The council also approved the five-year Airport Capital Improvement Plan during the meeting. The council previously discussed the plan at its Nov. 13 meeting.
Projects included in the plan are the rehabilitation of the paved runway in Fiscal Year 2021. Then, in 2022, the plan calls for repairs to the taxiway, turnarounds and apron.
Clarinda would then update its Airport Layout Plan in 2023. McClarnon said it has been more than 10 years since the city has updated the plan.
“The rest of it is more long-term stuff that may or may not happen. We’ll look at everything again next year at this time,” McClarnon said.

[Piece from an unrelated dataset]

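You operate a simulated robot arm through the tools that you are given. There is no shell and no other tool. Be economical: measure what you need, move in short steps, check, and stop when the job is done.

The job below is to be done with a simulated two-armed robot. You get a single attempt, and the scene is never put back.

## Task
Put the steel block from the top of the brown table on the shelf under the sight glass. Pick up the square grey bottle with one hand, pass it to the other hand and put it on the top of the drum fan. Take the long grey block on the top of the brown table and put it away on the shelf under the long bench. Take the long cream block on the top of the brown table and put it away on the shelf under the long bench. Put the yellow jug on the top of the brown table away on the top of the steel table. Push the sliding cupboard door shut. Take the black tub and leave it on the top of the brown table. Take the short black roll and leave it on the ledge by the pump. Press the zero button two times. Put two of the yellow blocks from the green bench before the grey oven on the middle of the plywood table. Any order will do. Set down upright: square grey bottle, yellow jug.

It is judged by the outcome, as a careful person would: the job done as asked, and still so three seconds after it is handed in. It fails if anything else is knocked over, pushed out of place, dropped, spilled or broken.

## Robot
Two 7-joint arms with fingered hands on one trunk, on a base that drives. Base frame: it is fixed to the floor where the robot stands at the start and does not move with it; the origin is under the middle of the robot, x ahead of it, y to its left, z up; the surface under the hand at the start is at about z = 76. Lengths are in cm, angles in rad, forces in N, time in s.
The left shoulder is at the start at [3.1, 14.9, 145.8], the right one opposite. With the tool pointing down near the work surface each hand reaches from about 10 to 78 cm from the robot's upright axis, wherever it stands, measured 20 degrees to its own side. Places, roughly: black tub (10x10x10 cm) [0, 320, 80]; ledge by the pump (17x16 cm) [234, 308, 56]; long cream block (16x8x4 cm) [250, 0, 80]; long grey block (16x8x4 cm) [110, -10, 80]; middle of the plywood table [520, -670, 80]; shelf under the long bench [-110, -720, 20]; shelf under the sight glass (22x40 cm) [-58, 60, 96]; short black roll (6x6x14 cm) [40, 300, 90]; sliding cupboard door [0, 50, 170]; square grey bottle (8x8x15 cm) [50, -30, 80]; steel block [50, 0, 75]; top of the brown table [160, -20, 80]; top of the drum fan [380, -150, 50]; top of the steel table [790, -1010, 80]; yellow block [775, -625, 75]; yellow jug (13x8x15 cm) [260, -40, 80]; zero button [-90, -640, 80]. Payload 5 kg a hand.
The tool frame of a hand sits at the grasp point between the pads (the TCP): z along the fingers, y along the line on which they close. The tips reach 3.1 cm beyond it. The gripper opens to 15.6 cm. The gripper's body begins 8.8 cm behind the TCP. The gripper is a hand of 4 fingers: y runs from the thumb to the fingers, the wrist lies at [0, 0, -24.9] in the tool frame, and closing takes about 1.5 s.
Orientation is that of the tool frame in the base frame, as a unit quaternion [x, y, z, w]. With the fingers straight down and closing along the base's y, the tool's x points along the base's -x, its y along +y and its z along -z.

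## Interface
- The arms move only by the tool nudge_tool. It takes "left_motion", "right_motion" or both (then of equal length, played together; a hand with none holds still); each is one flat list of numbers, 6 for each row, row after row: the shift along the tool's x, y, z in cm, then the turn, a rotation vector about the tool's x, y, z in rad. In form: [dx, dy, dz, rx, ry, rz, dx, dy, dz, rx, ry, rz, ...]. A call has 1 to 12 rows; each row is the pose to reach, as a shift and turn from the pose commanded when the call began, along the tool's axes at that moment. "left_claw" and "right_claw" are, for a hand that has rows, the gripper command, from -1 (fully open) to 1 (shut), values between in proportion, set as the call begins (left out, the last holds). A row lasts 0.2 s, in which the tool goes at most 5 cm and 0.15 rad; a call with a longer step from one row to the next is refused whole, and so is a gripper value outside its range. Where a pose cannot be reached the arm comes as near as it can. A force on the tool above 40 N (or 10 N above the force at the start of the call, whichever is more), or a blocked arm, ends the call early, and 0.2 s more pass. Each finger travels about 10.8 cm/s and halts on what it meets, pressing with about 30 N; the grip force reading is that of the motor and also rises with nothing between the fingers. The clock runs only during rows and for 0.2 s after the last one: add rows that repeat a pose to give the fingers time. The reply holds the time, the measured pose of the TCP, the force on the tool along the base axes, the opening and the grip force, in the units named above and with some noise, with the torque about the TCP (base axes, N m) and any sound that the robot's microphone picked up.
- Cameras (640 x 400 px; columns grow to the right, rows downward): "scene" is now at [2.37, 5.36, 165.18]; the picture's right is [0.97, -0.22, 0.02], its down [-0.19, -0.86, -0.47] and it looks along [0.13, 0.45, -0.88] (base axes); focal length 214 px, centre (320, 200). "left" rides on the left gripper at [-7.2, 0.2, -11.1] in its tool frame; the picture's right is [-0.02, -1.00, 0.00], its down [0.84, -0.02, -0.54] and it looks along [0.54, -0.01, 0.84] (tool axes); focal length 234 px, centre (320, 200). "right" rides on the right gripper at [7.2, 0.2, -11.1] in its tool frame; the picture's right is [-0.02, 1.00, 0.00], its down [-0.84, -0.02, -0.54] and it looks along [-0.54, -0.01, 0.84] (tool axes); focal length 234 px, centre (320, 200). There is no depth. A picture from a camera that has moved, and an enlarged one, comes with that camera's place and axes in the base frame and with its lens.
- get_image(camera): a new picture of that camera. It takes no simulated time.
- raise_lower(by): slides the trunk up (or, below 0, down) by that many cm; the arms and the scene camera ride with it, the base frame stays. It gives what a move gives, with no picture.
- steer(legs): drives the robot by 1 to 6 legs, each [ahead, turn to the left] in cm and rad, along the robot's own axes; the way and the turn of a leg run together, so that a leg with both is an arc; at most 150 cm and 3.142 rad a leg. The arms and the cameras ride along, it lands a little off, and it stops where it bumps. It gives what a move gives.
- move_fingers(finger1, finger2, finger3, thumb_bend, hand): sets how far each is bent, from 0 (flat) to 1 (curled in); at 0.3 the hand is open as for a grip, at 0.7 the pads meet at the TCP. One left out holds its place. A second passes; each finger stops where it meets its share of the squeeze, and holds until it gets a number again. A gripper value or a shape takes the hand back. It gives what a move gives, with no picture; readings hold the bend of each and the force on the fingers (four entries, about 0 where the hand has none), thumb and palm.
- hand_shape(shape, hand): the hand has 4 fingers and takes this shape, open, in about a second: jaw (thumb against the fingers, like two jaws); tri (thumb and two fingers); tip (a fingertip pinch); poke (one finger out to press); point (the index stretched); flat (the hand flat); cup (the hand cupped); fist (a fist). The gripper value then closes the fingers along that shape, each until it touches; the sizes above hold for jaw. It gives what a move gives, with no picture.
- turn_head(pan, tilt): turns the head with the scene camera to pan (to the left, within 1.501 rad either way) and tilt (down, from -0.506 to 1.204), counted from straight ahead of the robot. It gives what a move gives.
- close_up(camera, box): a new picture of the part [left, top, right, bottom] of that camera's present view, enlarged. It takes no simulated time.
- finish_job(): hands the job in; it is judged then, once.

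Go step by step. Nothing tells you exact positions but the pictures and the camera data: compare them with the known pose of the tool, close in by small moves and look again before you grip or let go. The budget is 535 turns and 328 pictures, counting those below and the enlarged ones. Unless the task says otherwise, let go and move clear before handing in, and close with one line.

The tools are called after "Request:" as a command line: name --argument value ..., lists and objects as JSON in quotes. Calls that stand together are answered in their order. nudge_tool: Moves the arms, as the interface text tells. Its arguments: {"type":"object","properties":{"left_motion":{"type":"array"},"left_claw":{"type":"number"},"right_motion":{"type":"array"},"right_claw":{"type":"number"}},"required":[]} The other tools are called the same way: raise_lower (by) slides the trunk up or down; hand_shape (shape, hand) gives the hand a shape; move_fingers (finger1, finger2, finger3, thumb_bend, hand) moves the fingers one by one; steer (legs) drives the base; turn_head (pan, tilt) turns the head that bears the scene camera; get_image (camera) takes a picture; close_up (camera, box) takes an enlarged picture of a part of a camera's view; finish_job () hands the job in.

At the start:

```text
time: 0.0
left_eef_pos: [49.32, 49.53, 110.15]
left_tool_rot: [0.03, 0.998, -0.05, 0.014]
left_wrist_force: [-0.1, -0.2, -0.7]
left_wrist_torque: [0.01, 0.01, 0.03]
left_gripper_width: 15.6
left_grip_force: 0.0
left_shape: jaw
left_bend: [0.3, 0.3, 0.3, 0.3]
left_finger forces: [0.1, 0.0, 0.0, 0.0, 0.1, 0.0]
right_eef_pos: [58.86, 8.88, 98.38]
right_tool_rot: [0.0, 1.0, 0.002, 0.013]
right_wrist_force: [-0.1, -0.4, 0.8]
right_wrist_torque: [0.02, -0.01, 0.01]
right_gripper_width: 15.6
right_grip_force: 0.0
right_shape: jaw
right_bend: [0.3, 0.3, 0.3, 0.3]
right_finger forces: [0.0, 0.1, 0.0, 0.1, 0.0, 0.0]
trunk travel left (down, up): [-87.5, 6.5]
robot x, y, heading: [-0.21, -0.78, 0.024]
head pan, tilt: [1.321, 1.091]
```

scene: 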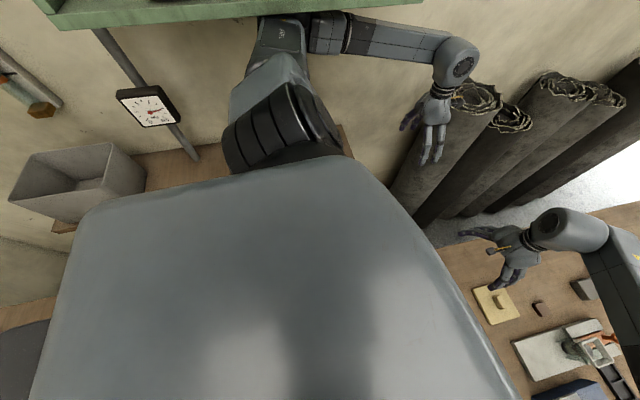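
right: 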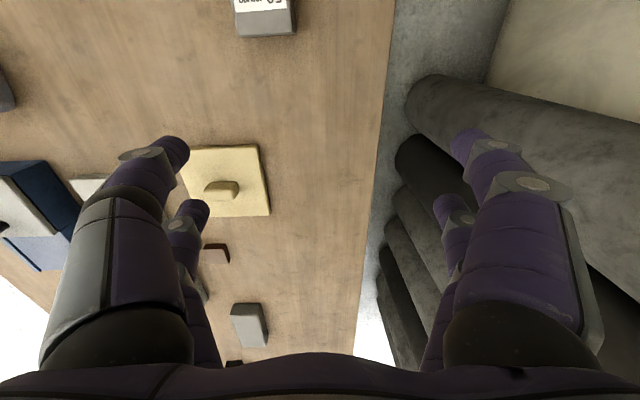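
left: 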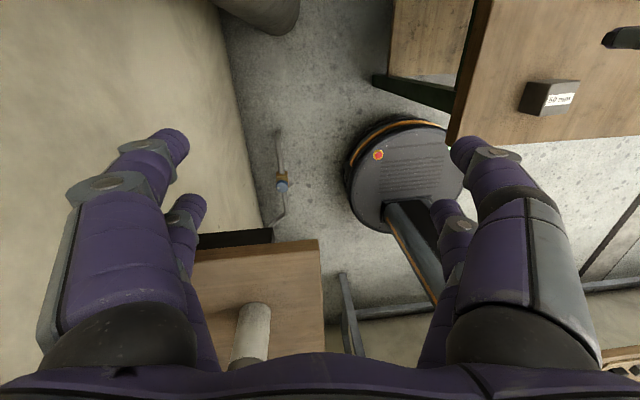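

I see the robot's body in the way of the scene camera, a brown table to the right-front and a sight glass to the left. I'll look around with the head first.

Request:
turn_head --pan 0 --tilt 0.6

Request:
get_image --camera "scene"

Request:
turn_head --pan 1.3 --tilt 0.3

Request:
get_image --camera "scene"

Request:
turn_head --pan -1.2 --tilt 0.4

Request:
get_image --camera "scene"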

Based on current funding, 90 percent of the projects at the airport are paid with federal funds and the city is responsible for the remaining 10 percent. However, McClarnon said if there is extra discretionary funding available at the federal level, a project could be paid at 100 percent.
“That’s why we keep leaving the parallel taxiway on here. If they have discretionary funds of $2.5 million they want to give us, if we don’t have it on the plan we wouldn’t qualify for that,” McClarnon said.
“We don’t have to do the projects that are on the plan, but we can’t do a project that is not on the plan,” McCall said.
In other business, the council designated McClarnon as the designated officer for the city credit card program. This grants McClarnon access to the credit card accounts, along with the card holders, to make any necessary changes.